Reproduce verbatim the lines up to and including the one with "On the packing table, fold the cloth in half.", starting from the first.

(Rows from a dataset of robot sessions)
########

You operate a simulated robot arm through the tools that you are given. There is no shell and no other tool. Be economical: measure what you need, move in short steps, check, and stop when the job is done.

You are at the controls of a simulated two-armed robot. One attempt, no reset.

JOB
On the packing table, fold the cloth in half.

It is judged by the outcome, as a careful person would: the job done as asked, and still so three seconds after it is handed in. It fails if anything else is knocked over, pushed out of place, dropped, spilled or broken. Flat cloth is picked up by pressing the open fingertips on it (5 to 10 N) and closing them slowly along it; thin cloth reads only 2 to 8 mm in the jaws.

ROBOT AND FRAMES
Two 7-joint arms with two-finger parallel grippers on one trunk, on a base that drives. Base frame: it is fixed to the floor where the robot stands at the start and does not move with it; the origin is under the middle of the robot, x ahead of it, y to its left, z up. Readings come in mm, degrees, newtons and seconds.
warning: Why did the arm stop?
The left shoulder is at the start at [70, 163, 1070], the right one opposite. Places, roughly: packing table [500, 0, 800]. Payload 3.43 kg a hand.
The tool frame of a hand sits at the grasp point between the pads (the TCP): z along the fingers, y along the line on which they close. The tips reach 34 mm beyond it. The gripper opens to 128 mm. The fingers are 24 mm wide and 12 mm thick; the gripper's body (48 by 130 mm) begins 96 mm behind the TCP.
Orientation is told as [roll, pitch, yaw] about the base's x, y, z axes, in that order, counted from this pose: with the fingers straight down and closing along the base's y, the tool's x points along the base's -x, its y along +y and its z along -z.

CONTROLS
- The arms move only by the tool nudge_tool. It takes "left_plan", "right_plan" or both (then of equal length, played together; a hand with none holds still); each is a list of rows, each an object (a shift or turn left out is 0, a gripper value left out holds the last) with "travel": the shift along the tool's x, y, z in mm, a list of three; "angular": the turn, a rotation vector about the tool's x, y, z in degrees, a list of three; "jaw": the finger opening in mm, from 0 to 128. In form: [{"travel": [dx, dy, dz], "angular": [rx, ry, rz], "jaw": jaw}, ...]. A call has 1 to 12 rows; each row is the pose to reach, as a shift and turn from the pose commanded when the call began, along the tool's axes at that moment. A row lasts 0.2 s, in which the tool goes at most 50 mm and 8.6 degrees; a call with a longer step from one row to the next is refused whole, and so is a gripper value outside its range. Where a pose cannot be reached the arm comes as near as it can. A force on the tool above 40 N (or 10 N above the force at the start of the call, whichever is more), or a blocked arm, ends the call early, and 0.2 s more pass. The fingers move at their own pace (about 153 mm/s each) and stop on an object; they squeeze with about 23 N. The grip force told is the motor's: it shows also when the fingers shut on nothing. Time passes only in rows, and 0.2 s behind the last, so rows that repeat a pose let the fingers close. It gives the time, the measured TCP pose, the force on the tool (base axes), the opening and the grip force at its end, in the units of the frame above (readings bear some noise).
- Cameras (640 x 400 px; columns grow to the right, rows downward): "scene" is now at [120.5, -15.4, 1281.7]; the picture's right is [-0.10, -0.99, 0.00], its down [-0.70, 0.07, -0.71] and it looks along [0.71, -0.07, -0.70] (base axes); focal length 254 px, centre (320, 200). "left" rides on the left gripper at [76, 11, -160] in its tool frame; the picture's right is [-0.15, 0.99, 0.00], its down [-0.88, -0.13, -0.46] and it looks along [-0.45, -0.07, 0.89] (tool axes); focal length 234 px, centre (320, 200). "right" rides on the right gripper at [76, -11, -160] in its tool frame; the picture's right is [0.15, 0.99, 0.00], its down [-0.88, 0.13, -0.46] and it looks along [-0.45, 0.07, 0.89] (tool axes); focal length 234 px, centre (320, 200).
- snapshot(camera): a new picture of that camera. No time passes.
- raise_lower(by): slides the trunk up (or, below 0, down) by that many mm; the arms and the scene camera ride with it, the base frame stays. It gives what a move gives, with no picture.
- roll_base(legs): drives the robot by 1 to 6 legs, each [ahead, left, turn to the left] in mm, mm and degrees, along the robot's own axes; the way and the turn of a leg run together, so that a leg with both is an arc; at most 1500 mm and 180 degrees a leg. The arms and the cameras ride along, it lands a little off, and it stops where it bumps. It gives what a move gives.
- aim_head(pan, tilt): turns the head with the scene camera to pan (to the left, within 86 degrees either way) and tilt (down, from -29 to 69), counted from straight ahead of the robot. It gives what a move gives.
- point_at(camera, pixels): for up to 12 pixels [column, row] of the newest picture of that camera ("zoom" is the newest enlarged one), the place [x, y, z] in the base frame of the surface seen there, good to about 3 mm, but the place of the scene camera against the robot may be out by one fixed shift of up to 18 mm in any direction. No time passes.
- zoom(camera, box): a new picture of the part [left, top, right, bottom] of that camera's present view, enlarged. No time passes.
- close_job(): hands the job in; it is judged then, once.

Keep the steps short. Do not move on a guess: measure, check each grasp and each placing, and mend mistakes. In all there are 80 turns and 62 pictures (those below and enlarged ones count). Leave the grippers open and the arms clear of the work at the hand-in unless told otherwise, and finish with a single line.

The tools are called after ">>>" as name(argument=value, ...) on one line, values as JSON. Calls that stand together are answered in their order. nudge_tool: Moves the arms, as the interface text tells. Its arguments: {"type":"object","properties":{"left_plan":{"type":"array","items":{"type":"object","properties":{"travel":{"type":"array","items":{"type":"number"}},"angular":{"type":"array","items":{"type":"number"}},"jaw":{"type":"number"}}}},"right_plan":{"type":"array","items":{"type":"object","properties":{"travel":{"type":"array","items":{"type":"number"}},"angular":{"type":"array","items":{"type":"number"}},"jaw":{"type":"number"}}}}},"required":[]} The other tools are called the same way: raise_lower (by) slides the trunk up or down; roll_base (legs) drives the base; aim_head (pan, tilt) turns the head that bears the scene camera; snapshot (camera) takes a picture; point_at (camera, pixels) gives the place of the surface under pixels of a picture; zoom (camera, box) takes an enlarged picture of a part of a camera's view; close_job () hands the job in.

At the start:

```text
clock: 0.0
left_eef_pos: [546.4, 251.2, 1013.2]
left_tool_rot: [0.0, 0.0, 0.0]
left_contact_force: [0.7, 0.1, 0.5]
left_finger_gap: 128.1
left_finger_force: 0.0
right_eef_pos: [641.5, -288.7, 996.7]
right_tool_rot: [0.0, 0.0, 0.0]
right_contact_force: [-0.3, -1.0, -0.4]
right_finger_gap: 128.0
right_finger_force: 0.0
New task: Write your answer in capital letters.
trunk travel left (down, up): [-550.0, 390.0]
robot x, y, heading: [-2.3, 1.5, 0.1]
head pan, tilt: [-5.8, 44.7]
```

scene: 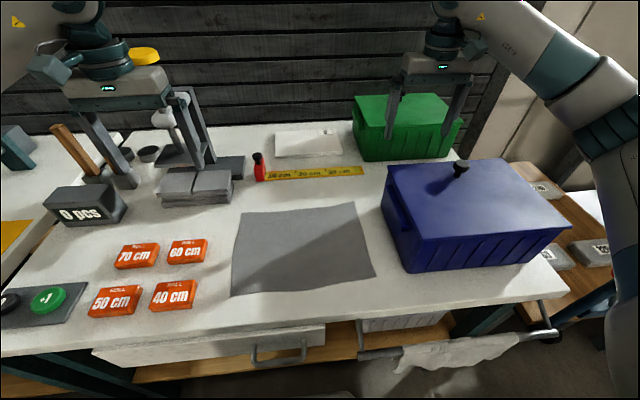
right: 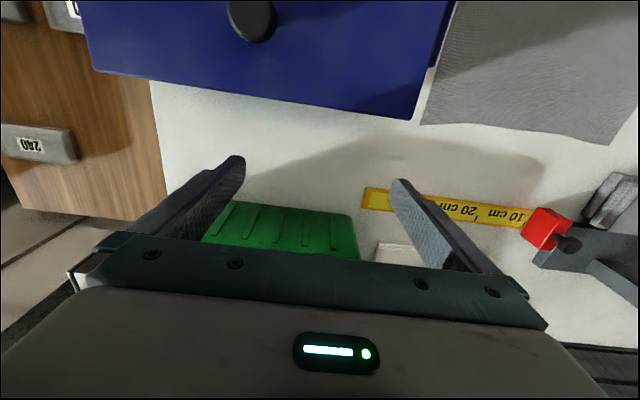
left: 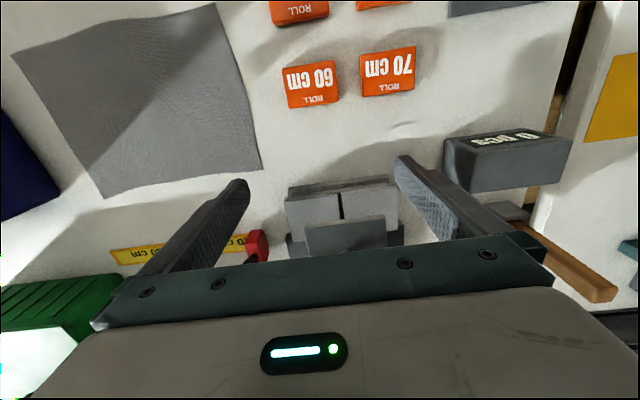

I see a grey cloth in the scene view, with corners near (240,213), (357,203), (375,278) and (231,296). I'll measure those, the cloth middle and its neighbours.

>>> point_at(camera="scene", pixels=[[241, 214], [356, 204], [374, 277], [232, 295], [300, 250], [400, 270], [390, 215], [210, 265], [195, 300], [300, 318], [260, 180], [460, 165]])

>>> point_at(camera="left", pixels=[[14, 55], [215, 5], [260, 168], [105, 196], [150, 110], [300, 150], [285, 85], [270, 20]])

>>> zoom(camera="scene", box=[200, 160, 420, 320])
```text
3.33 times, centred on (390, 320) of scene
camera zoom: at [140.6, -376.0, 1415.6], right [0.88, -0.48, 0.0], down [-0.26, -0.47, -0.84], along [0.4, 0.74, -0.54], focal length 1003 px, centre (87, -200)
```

########

Solved exercise:
You operate a simulated robot arm through the tools that you are given. There is no shell and no other tool. Be economical: measure what you need, move in short steps, check, and stop when the job is done.

You are at the controls of a simulated two-armed robot. One attempt, no reset.

JOB
On the packing table, fold the cloth in half.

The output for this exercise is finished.